The Coaching Search: A Parody

Submitted by Humen on January 10th, 2011 at 12:29 AM

Arguably the most tradition-rich program in the nation, Michigan should leave no slippery rock unturned in its return to prosperity. It is for this reason that I choose to examine some of the lesser-known candidates. In addition, most people on this board are currently barking mad and could use a step back from the Heath Ledger. Without further ado, a list of unworthy candidates!


Charlie Weis

Experience: Offensive Coordinator Jets/Patriots, Notre Dame Head Coach, Your local buffet.

Pros: Weis would put Michigan on the map. Literally.

Cons: University is not big enough for both him and Barwis, but mostly him.

Interest: Rumors claim that his dream job is to consume a collegiate offensive line.

Little known fact: Once sued doctors who performed a gastric bypass on him and lost.

Outlook: Probably the best candidate on this list. Wow.



John L. Smith

Experience: Head Coach of Idaho, Utah State, Louisville, and Michigan State.

Pros: His special teams unit at Arkansas came close to icing a game against Ohio State.

Cons: Known for giving away games against Ohio State.

Interest: Telling people to "snap out of it"

Little Known Fact: Climbed Mt. Kilimanjaro and ran with the bulls.

Outlook: Would likely continue current status of the program. Seasons would begin on high notes and end with suicide notes. Hopefully that would represent a decline, but I don't know anymore.


Joe Paterno

Experience: Attained "tenure" as Head Coach of Penn State

Pros: Big name, iconic coach who has a proven track record of occasional success.

Cons: The shock of receiving the offer and the ferocity of the response will definitely kill him.

Interest: Calling recruits to inform them that he is still alive.

Little Known Fact: Died three years ago.

Outlook: Poor. Paterno is likely to have trouble noticing that Denard Robinson exists, considering the speed of his movement. On a positive note, he would (in this hypothetical situation) deny his request for transfer.


Kirk Herbstreit

Experience: Midwest connections, Predicting Les Miles to Michigan

Pros: Would finally have inside information on Michigan's next coach

Cons: Would probably still announce Miles to Michigan

Interest: Ohio State, eating Musburgers, secret Les Miles infatuation.

Little Known Fact: Aspires to have the hair of GERG

Outlook: Destined to become the Lou Holtz circa ESPN of Michigan. Will predict Michigan to win twenty national titles in sixteen years, or some shit.


Speaking of...


Greg Robinson

Experience: Great hair and hides a gut like a true professional.
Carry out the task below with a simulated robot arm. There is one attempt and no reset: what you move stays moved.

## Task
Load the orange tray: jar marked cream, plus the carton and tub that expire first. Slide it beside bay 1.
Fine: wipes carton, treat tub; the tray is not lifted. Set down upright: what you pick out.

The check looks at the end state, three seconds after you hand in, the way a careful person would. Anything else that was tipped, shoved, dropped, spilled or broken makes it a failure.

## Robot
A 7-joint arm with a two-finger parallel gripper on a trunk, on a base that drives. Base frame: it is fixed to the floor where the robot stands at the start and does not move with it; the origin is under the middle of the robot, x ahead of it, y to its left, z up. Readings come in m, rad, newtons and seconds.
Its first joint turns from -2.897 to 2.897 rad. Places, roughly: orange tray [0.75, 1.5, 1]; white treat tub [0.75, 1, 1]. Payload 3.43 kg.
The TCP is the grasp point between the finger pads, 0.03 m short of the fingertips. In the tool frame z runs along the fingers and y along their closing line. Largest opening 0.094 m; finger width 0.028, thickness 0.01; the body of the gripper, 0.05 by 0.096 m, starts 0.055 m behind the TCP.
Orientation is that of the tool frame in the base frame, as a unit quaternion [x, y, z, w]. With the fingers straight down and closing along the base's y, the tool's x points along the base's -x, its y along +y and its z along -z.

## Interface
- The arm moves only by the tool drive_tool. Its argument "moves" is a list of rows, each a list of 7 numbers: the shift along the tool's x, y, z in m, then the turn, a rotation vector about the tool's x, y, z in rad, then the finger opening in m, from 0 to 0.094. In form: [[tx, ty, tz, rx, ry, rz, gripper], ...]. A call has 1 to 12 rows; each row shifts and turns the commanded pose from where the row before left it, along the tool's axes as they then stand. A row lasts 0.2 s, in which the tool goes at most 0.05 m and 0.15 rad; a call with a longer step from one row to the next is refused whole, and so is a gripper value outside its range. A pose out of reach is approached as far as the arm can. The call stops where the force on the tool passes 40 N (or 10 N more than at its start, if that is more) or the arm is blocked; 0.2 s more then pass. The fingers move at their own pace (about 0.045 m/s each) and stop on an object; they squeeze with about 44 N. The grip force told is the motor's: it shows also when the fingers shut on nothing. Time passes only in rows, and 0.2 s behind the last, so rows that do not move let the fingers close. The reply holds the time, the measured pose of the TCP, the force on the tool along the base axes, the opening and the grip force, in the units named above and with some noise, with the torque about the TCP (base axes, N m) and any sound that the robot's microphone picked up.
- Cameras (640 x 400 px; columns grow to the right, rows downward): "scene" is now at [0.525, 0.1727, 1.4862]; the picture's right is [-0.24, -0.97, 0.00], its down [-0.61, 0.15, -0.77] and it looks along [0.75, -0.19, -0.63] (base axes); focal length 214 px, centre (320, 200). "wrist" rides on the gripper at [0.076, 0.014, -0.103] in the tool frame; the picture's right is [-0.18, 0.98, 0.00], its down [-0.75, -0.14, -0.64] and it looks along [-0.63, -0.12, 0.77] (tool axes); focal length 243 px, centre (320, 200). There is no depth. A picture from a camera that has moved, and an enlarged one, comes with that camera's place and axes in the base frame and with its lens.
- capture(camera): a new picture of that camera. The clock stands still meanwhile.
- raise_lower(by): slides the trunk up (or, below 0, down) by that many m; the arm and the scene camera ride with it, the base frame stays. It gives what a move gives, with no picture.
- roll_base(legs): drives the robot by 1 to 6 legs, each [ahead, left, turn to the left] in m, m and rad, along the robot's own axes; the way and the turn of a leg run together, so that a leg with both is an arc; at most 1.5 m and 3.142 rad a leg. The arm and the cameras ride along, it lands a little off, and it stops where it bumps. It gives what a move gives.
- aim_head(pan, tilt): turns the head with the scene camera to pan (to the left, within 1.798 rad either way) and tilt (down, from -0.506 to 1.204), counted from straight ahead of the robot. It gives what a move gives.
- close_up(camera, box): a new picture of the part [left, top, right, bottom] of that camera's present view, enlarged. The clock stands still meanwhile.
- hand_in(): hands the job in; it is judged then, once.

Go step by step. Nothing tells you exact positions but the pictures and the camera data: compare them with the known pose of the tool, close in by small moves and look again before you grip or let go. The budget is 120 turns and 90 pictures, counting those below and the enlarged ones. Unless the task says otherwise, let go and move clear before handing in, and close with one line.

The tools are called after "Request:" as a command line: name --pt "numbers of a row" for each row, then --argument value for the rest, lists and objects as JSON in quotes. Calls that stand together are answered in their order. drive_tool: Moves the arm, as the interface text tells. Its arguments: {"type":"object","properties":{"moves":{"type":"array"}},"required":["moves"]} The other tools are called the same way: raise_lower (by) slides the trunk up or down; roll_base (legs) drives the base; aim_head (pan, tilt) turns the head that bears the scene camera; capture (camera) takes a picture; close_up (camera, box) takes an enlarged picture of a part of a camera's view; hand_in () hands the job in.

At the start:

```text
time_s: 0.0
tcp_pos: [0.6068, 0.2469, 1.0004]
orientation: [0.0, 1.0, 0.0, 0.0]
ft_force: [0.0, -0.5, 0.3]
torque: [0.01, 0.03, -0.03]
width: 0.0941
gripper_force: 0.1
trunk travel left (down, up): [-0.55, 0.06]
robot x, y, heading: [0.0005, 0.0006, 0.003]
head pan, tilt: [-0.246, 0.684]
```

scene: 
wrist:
Pros: A Michigan man of the coaching pedigree of Rodriguez

Cons: Likely costed Rodriguez a job and fueled the fire of this coaching change chaos

Interest: Collecting tears of distraught Michigan fans

Outlook: Robinson just can't be as bad as he was at Michigan. Was it the result of being underpaid? Was it the schematic conflict with Rich? He sure does look good though. Should make silver fox cubs with Anderson Cooper.